_Directive_: Include in the output only the lines from the opening of the records through the line containing "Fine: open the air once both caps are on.", each printed exactly; pictures are omitted.

_Given entries_:
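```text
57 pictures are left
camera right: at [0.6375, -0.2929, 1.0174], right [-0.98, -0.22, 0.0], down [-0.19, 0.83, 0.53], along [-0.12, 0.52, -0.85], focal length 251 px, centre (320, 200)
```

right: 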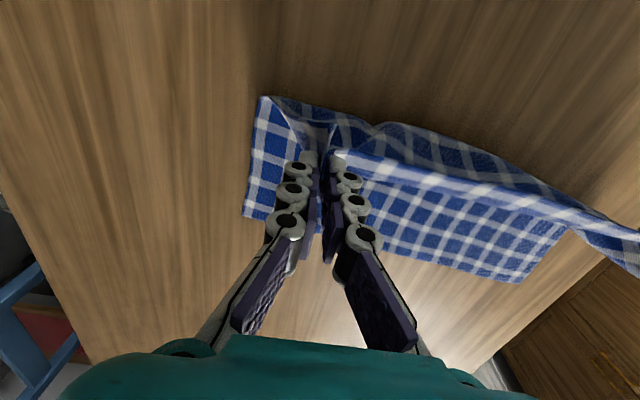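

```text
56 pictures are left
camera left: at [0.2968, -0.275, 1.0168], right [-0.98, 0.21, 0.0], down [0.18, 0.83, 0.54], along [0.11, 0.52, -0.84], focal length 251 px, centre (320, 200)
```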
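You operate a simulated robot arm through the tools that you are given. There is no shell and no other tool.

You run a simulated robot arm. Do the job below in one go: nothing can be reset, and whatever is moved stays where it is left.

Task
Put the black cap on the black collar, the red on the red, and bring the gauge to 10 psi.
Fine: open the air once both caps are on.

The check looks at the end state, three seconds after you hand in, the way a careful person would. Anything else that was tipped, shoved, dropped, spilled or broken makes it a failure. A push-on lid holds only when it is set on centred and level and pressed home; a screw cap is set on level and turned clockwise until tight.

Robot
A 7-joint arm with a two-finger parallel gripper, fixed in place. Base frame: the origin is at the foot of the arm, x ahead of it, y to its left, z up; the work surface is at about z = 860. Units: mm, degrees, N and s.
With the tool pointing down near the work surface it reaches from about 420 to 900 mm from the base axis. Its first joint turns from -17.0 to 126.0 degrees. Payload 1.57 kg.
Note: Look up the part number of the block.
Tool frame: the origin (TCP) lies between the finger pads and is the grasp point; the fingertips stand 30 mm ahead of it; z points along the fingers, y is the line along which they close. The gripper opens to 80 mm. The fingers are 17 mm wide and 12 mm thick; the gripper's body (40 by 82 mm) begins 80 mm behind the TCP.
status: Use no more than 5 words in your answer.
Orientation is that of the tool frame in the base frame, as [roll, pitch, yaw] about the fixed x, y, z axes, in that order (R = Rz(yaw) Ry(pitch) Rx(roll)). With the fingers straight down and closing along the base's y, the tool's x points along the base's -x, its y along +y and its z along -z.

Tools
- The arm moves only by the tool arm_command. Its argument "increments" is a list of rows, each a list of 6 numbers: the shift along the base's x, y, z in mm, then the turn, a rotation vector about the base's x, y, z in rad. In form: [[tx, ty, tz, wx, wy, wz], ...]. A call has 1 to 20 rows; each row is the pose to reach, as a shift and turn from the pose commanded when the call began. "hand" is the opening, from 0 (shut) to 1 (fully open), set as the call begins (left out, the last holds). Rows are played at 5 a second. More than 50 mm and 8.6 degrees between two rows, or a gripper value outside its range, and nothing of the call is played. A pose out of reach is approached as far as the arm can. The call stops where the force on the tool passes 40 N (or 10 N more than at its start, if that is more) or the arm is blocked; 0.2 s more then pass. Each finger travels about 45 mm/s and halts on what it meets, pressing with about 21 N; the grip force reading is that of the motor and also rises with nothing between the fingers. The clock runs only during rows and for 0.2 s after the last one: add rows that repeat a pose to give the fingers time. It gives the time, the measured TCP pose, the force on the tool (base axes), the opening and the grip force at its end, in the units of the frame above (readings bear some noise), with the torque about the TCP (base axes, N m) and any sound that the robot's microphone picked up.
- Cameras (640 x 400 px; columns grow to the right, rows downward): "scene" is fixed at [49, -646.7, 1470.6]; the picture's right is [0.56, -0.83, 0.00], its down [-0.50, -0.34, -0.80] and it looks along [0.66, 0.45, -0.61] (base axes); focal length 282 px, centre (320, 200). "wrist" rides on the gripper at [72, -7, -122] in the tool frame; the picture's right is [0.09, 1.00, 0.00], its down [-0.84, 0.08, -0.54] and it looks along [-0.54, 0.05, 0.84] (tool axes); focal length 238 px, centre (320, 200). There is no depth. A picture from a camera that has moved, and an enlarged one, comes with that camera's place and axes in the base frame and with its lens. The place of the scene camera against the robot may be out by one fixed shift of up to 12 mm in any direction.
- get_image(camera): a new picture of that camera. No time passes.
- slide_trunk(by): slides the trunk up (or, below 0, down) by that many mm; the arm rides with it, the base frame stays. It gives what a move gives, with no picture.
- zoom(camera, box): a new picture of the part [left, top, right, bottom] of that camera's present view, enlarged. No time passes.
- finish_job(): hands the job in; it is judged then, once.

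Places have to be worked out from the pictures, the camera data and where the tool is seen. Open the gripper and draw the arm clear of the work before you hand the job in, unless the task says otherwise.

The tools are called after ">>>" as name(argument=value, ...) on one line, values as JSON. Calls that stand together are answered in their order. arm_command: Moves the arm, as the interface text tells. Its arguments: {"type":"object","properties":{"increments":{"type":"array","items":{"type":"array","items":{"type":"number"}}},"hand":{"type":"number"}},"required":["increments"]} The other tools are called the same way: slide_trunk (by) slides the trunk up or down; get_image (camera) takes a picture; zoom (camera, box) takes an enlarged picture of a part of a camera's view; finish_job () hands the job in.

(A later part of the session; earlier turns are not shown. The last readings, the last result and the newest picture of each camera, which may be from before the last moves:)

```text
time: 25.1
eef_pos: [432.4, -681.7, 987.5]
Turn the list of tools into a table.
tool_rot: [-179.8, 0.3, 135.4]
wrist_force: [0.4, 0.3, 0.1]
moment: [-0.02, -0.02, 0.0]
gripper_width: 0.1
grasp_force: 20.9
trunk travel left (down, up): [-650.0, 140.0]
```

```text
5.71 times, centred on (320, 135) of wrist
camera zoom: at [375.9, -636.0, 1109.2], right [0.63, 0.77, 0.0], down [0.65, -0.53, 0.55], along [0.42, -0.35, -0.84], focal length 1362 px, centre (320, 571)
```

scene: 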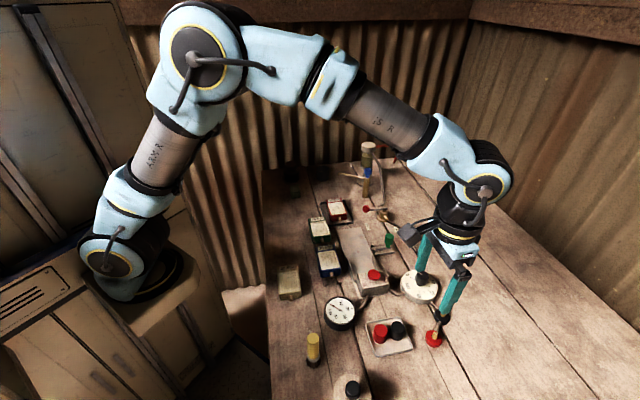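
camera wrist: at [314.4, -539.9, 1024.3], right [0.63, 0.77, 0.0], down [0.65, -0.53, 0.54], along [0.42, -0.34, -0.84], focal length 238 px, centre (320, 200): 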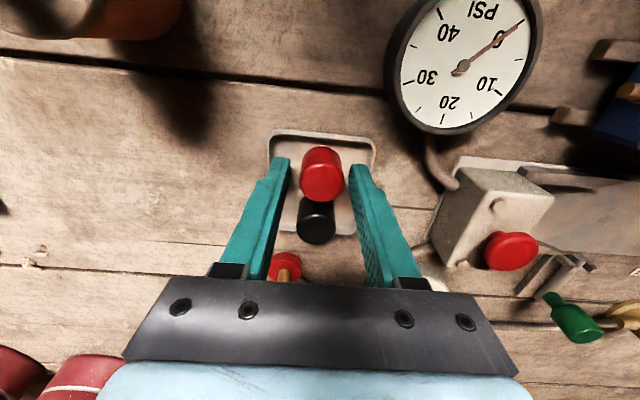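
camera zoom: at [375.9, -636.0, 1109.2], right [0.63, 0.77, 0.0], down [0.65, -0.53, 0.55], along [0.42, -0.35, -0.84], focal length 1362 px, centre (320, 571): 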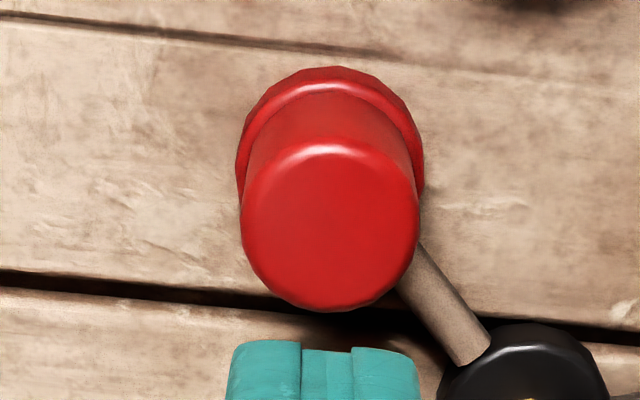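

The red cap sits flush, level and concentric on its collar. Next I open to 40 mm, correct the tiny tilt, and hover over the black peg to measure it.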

_Solution for this task_:
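```text
57 pictures are left
camera right: at [0.6375, -0.2929, 1.0174], right [-0.98, -0.22, 0.0], down [-0.19, 0.83, 0.53], along [-0.12, 0.52, -0.85], focal length 251 px, centre (320, 200)
```

right: 

```text
56 pictures are left
camera left: at [0.2968, -0.275, 1.0168], right [-0.98, 0.21, 0.0], down [0.18, 0.83, 0.54], along [0.11, 0.52, -0.84], focal length 251 px, centre (320, 200)
```
You operate a simulated robot arm through the tools that you are given. There is no shell and no other tool.

You run a simulated robot arm. Do the job below in one go: nothing can be reset, and whatever is moved stays where it is left.

Task
Put the black cap on the black collar, the red on the red, and bring the gauge to 10 psi.
Fine: open the air once both caps are on.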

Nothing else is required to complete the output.